Exercise requirements ->
(1) Locate "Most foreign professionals" and "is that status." in the page, and write out these words with everything between them.
(2) Take up the page again after its last words.

[START Page]

$0 South Korea F-2 Points-Based Residency Guide — Quick-Start Checklist

F-2-7 Visa Korea: Requirements, Documents, and Eligibility

Most foreign professionals in Korea spend years on an E-7 work visa without realizing there is a specific residency status designed exactly for them — one that breaks the tie between their legal status and their employer. The F-2-7 is that status.

It is not an entry visa. You cannot arrive in Korea on an F-2-7. It is a status change available to people already living and working here legally, and it converts your situation from "temporary employee" to "long-term resident." The difference in what you can do — and what you cannot be pressured to accept — is substantial.

What the F-2-7 Actually Is

The F-2-7 is South Korea's points-based resident visa, officially called the 점수제 거주비자. It is governed by the Immigration Act under the Ministry of Justice and sits within the broader F-2 (Resident) category.

The defining feature is that the F-2-7 is not tied to a specific employer. Under an E-7, if you leave your job or your employer withdraws sponsorship, you typically have a narrow window to find a new sponsor before your status becomes precarious. The F-2-7 eliminates that dependency. You can change employers, take on multiple contracts simultaneously, or register a business without applying for a separate visa.

Other practical benefits:

  • Your spouse can apply for the F-2-71 status, which grants them full work rights, provided your income exceeds the per capita GNI (₩49,955,000 for the 2025 cycle)
  • You are eligible to apply for the F-5 Permanent Residency visa after holding the F-2-7 for three consecutive years
  • Visa renewal periods extend up to five years for high-scoring applicants, compared to the annual renewals typical on employment visas

Who Is Eligible to Apply

The F-2-7 is not available to anyone who just arrived in Korea. You must be on a qualifying visa and meet residency or income thresholds before you can apply.

[END Page]
[START Information shown]

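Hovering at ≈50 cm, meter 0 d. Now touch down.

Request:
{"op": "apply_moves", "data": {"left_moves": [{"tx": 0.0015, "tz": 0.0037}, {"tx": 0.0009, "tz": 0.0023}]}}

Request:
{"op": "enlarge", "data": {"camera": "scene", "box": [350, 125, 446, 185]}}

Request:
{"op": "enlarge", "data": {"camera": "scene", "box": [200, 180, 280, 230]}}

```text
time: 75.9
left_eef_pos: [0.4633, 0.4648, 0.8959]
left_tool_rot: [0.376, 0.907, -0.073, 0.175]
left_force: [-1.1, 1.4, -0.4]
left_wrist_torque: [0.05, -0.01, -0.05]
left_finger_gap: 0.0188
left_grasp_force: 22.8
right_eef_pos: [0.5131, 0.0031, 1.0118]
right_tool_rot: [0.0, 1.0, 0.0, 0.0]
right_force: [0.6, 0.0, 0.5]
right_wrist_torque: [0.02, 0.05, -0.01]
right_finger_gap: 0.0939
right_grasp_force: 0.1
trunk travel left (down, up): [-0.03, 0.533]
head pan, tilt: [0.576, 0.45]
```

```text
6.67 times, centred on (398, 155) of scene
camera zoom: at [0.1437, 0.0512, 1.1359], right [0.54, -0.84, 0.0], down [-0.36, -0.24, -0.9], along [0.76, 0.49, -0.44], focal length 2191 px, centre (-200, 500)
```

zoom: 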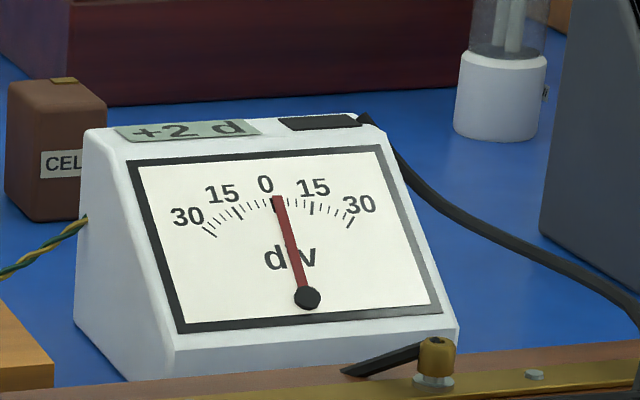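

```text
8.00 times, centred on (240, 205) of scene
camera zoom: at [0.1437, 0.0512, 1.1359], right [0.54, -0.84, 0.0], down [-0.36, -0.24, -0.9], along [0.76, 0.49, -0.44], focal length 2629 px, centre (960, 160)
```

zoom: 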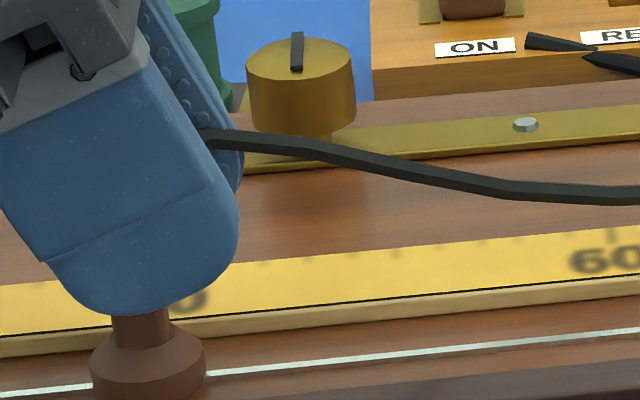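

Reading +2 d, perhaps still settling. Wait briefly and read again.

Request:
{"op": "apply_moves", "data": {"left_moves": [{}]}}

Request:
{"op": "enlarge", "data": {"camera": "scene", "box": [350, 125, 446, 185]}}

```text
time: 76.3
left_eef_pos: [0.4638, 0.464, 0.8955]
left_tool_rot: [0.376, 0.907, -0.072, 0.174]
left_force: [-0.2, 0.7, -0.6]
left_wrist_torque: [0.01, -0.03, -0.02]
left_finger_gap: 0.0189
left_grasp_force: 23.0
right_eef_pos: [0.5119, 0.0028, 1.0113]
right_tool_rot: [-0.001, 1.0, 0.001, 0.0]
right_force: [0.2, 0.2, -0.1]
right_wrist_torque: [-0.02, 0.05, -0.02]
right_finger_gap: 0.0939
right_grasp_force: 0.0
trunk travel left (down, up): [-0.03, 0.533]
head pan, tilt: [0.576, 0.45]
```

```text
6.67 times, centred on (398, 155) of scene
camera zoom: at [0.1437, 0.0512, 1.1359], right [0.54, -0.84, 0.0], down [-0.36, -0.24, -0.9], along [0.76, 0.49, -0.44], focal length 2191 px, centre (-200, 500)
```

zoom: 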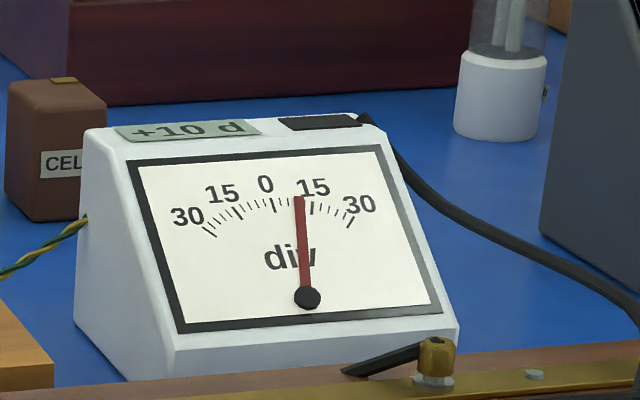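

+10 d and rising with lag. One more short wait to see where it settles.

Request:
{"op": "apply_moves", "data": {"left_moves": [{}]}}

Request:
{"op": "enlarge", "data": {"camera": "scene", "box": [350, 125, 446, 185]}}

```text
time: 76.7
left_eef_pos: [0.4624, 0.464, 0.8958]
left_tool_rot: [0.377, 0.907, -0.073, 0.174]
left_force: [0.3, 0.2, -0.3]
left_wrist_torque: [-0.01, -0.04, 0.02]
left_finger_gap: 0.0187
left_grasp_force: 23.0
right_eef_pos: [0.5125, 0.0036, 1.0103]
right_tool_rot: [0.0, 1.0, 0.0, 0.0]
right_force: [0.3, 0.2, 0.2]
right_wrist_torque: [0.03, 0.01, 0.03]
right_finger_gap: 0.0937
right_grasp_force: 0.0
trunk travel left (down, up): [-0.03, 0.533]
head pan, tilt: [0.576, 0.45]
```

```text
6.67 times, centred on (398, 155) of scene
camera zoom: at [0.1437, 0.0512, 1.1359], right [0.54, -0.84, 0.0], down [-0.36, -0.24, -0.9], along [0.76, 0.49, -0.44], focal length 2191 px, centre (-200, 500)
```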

[END Information shown]

Answers for the tasks ->
(1)
Most foreign professionals in Korea spend years on an E-7 work visa without realizing there is a specific residency status designed exactly for them — one that breaks the tie between their legal status and their employer. The F-2-7 is that status.

(2)
Standard path — Professional Workers: Holders of E-1, E-2, E-3, E-4, E-5, E-6-1, E-6-3, or E-7-1 visas must have maintained three consecutive years of legal stay in Korea. The three years must be unbroken — long absences that technically interrupted continuous residence can disqualify you, so check your entry and exit records.

The income shortcut: If your annual taxable income is ₩40 million or more, you can apply without waiting three years on any of the above visas.

Graduate talent track: Foreign nationals who studied at a Korean university and obtained a Master's degree or higher, then found employment (D-10 or D-2 status), can apply immediately upon graduation without any residency duration requirement.

KOSPI/KOSDAQ employees: If you work full-time at a publicly listed Korean company, the three-year residency rule does not apply.

Promising industry talent: Professionals in IT, biotechnology, nanomaterials, or new energy fields can bypass the residency requirement if their income is at least 1.5 times the GNI (approximately ₩74.9 million).

In every case, you also need to score a minimum of 80 points on the official evaluation matrix before your application will be considered.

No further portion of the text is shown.